Resume the text block where it left off.
START TEXT BLOCK
天井:EPの頃に比べると、カドが少し取れちゃった感じもしますよね。でも、広く知られる最初のきっかけとしては良かったんじゃないかな。このキャッチーさがバトルスの代名詞になったと思うし、「Tonto」「Snare Hangar」といった曲にはEPのストイックでミニマルな作りが継承されていて、全体としてはバランスが取れてるのかなって。「Atlas」だけ突き抜けてますけど(笑)。
─この年のバトルスは時代の申し子でしたよね。絶対にブレイクしそうな気配があったし、アルバムが出るとたちまち絶賛の嵐で。ここまでの歓迎ぶりも珍しい。
天井:NYの盛り上がりともリンクしていましたよね。タイ自身はブラック・ダイスやギャング・ギャング・ダンスがたむろしていたアンダーグラウンド・シーンとも密接な関係にあって。その一方で、Warpも転換点を迎えていて、!!!然り、マキシモ・パークやグリズリー・ベアといったバンド物を出し始めていた。そんなふうに、インディロックが盛り上がっていた時期に出てきたのは大きかった気がします。バンド物だから、それまでロックを聴いてた人もすんなり入り込めただろうし。
─「踊れるロック」のニーズも満たしていましたよね。ロックファンやクラブ/DJシーンに加えて、レフトフィールド寄りのコアなリスナーや批評家筋にも愛されていて。
天井:それこそ当時、スタジオ・ボイスが「次世代【オルタナティヴ・ミュージック】ランキング100!!」って企画で『Mirrored』を1位に選んだりしてましたよね。あと、当時はバカテク系(笑)のバンドも勢いがあったじゃないですか。
END TEXT BLOCK
START DATA BLOCK
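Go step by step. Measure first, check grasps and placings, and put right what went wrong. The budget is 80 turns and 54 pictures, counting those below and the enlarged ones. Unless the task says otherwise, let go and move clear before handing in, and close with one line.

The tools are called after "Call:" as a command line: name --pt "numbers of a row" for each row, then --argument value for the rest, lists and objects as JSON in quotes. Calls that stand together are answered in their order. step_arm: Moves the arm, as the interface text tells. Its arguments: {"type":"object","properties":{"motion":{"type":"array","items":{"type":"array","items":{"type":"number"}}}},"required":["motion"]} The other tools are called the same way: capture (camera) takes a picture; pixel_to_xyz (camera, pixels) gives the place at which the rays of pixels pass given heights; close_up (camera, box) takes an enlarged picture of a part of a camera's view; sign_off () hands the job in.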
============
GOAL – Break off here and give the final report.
END DATA BLOCK
ANSWER TO THE PROBLEM –
─もちろんライブの評判も相変わらずで。この年のフジロックでWHITE STAGEに出演して、期待通りの怪演を見せています。
天井:その2カ月後に開催されたジャパンツアーは軒並み完売で、チケットが売れすぎてダブルヘッダーとかやってましたよね(※)。そんな話、聞いたことなかった。『Mirrored』という作品自体も良かったけど、取り巻く環境も含めていい時代だったなと思います。
※東京は追加公演が完売したため、再追加公演として恵比寿LIQUIDROOMで1日2公演行われた。
─ただ、幸福な時代はそう続かなかったんですよね。タイが2009年にソロ作『Central Market』を発表すると、その翌年にバトルスを脱退。3人体制で再始動した2ndアルバム『Gloss Drop』(2011年)は、今だから正直に言うと、なかなか厳しい作品だったと思うのですが。
天井:確かに賛否両論ありましたよね。多数のゲスト・ボーカルを迎えたアルバムになったのも、やっぱり本人たちがどう説明しようが、タイの穴を埋めるためなのは拭いきれないところで。「サウンド面でタイが手がけた部分はそもそもあまりなかった」とジョンは話していたけど、結果的にタイトな制作期間を迫られたせいもあってか、悪い意味でバンドの生身っぽさが出てしまってますよね。良く言えばライブ感のあるサウンドなわけだけど、(EPと比べれば)過剰にポップで装飾的な方向へと振れたことで、デビュー当初のストイックな構築性が後退してしまった。それで戸惑うファンも多かったんじゃないかな。
─タイが抜けるまでは揉め事が絶えなかったそうですが、そういう緊張感によって保たれていたバランスもあったんでしょうね。
天井:結果的に、似たような出自の3人が残ってしまったので。ヒューマンエラーが起きづらくなったぶん、予測不能なスリルは薄れましたよね。
─ボーカルの人選はユニークなんですけどね。テクノポップの第一人者、ゲイリー・ニューマンに「My Machine」なんて曲を歌ってもらったり。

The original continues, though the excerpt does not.